Naturally, acquisitions also lead to the adoption of another company’s wealth of knowledge and resources – if you’re looking to expand into a new market, an acquisition means you won’t have to learn how to be competitive from scratch.
However, for all the perks of acquiring a business, there are also plenty of drawbacks. Firstly, there may be a distinct culture clash between your company and the business you’re looking to takeover. While on the outside it may appear that both endeavours are aligned, it’s important to remember that most businesses work on developing their own culture and infrastructure for the duration of their respective lifecycles – and this could ultimately cause friction once a company’s been acquired.
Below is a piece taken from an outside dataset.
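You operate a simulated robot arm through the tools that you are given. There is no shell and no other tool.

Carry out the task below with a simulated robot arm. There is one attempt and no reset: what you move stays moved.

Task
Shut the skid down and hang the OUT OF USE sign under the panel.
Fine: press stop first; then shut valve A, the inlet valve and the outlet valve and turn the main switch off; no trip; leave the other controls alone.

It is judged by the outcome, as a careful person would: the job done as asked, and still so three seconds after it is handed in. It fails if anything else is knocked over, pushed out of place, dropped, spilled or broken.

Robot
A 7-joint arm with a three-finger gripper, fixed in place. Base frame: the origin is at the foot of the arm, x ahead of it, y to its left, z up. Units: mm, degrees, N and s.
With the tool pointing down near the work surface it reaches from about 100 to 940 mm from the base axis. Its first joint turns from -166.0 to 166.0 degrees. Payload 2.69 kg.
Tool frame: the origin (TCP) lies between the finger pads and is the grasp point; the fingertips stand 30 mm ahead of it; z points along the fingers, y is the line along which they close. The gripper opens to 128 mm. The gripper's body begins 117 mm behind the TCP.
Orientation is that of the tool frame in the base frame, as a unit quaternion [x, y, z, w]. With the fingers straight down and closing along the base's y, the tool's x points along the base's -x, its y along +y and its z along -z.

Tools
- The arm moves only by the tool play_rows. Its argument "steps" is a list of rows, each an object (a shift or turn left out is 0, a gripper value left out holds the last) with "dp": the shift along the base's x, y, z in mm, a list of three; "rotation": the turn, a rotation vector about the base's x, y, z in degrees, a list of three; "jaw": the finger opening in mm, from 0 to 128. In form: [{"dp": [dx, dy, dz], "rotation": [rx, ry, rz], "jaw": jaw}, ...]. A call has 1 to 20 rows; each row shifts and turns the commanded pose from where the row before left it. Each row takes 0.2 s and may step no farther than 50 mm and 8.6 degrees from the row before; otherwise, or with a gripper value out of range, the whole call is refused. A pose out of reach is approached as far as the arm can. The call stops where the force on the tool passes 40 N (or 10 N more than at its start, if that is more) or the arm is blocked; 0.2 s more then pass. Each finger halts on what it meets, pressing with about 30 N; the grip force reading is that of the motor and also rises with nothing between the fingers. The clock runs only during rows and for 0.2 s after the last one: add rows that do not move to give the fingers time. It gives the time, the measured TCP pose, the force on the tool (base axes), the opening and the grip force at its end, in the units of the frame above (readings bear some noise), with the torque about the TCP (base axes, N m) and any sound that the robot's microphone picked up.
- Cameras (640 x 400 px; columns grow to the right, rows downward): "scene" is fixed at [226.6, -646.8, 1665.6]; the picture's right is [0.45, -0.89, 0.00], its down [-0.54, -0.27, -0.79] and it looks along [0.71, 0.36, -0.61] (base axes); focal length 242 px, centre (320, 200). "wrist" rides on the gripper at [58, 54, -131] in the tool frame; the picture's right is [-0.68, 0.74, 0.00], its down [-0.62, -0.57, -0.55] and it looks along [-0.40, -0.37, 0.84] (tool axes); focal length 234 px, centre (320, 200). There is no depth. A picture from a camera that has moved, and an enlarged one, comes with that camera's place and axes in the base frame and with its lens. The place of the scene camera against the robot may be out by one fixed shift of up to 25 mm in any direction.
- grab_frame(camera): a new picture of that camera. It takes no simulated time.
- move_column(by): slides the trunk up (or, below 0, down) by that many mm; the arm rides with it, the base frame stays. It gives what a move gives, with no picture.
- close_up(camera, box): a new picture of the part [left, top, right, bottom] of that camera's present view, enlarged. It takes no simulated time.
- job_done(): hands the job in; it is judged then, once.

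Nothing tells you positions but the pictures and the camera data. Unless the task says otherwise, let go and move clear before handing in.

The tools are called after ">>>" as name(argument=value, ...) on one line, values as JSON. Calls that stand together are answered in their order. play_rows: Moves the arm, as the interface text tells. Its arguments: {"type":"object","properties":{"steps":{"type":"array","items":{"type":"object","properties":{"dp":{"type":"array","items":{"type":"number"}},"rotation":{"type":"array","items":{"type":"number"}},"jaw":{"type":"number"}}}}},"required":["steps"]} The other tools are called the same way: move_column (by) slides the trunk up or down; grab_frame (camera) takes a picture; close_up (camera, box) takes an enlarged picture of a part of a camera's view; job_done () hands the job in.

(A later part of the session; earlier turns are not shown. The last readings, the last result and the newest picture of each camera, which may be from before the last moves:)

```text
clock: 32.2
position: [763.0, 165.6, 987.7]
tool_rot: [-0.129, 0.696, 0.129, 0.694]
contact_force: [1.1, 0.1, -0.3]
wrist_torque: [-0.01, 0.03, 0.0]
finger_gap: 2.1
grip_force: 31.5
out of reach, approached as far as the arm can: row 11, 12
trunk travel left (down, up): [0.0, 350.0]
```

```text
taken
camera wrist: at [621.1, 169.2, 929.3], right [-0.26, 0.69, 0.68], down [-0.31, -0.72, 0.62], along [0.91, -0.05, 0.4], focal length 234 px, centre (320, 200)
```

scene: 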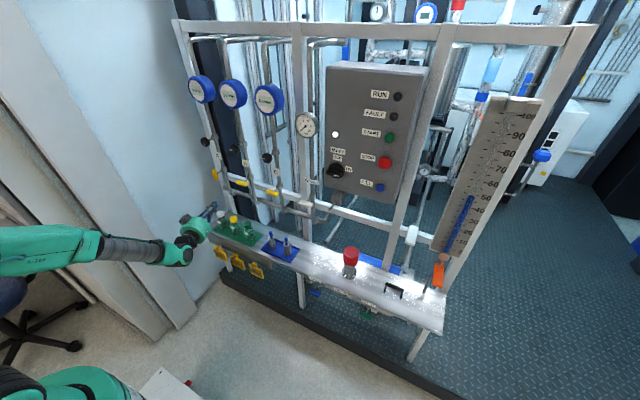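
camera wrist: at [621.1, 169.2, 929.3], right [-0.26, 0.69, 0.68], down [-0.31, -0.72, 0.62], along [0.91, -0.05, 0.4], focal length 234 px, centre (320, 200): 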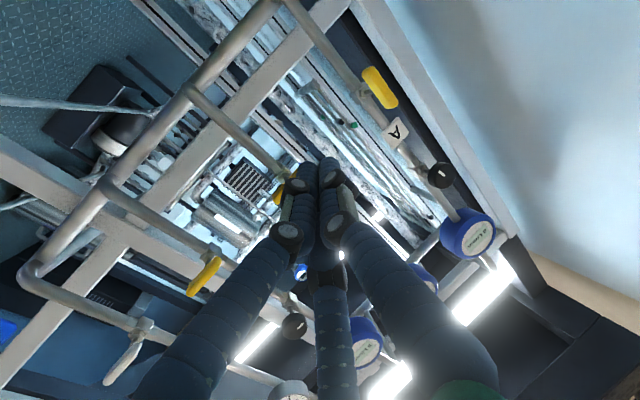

There’s also the prospect of existing staff members treading on each other’s toes in similar roles. Two poorly matched businesses with different objectives and ill-fitting staff roles can risk undermining the perceived benefits of an acquisition, so it’s important to take some time in identifying which organisations would be most receptive and compatible with your acquisition plan before pulling the trigger.
Finding the right approach
Mergers may not be commonplace in modern business, but that doesn’t mean that they can’t offer an admirable solution to strategic expansions into new markets or by sharing industry knowledge and utilities across borders.
Business acquisitions make for a robust sign of intent that can help your organisation to make a name for itself in a fresh market either domestically or overseas, and if you’re comfortable with taking on the burden of assessing your new staff roles and reassessing some similar job descriptions, the method could be the ideal way of automatically assuming an infrastructure and customer base that will aid a frictionless transition.
Be sure to take some time to investigate whether your own company is ready to undergo such a significant step, too. Provided your forecasts are looking good and your plans are fully coherent and compatible, the right merger or acquisition could be the perfect progression path for your business.